This year the label marked its ninth anniversary and its hundredth release, Sipho Gumede and Pops Mohamed's Kalamazoo 4. It's also licensed a generous heap of records, including two from Zimbabwean artists. This review will touch on six records culled from both catalogs—generally mellow in tone, but not without a few energetic moments.

Winston Mankunku Ngozi
Abantwana Be Afrika
Sheer Sound (SSCD 098)

While legions of South African jazz artists left the country in the '60s to escape apartheid, saxophonist Winston Mankunku Ngozi stayed home, and he paid a heavy price for his choice. Expatriates like Abdullah Ibrahim and Hugh Masekela circulated within American and European jazz communities, earning exposure and recognition. Mankunku labored under a regime which restricted his personal and musical freedom, sometimes performing under a psuedonym or behind a curtain. But his 1968 record Yakhal' Inkomo stands as one of the greatest masterpieces in South African musical history.

In contrast to that forward assertion of identity, Mankunku's music has become much more soft and meditative in recent years, with Molo Africa (1998) an optimistic highlight.

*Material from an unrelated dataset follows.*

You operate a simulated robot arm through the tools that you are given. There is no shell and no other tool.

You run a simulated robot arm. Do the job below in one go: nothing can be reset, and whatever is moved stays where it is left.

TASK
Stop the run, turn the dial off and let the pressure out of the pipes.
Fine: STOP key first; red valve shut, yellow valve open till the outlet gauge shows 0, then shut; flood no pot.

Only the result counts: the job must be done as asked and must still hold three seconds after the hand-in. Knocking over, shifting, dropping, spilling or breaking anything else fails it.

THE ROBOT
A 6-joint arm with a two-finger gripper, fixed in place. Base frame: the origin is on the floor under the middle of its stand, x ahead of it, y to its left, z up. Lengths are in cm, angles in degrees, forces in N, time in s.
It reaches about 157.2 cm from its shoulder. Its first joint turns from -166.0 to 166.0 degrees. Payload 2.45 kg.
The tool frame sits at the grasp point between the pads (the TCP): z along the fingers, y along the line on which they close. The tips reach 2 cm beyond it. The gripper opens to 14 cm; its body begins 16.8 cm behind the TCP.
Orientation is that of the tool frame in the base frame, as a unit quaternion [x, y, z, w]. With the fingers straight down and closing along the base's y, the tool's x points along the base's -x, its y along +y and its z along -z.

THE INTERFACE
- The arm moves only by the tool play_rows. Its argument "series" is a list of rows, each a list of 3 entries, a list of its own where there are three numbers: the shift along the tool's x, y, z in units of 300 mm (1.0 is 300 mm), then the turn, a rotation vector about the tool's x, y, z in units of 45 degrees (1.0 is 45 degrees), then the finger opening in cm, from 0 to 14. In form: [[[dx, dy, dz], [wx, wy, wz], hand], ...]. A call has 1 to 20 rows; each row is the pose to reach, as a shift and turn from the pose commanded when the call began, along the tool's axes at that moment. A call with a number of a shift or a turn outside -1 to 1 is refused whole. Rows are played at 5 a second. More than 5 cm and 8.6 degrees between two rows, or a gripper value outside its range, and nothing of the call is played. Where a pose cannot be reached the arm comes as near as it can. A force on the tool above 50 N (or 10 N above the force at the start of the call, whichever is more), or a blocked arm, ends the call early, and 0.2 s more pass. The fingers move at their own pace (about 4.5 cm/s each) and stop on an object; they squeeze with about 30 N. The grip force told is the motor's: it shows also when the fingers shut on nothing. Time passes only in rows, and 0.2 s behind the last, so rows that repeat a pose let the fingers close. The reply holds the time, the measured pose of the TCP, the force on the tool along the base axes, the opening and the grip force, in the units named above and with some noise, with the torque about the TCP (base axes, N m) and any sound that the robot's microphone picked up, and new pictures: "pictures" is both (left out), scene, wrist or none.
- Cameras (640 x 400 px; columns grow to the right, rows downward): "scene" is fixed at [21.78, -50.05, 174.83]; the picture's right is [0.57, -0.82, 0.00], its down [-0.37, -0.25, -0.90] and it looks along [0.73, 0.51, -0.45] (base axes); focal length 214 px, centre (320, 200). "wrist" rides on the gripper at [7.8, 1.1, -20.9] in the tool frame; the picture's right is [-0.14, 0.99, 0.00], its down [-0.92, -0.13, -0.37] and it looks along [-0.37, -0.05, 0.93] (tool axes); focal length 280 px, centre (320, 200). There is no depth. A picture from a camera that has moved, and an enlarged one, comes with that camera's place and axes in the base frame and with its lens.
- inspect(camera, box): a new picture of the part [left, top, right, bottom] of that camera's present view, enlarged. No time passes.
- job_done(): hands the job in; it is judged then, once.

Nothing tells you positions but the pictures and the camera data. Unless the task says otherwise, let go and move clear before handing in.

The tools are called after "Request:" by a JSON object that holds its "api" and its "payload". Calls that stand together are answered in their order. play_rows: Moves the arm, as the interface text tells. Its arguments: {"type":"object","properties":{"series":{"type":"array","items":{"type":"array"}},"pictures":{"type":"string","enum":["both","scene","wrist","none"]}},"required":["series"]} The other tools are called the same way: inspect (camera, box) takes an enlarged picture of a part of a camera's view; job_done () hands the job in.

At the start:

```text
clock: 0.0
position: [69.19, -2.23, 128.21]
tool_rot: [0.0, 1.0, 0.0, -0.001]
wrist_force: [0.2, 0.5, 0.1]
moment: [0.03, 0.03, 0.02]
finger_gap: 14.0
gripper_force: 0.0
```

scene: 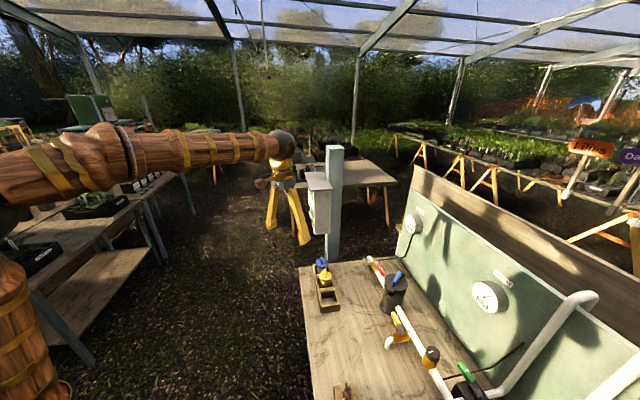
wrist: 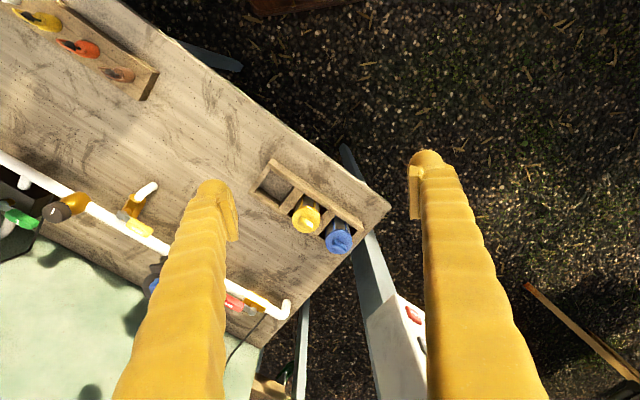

The brand new, all-acoustic Abantwana Be Afrika ("Children of Africa") represents a return to roots, a middle ground for the saxophonist, with ten traditional jazz cuts in a (mostly) quintet setting.

His band brings together heavy hitters from the present day, most notably pianist Andile Yenana, whose firm but understated support recalls similar '60s efforts by McCoy Tyner and Herbie Hancock. Drummer Lulu Gontsana has an unerring sense of swing that regularly adopts light shades of Latin and funk styles. And Mankunku himself sounds calm, self-assured, warm, and articulate. The title tune (with vocals and a melody that beckon "Children of Africa" to dance) has an irresistibly catchy groove; the other selections tend to be more serious and reflective.

Abantwana Be Afrika represents a dramatic return for Winston Mankunku Ngozi, a reminder that he hasn't forgotten his roots or lost the ability to express depths of emotion through deceptively simple words.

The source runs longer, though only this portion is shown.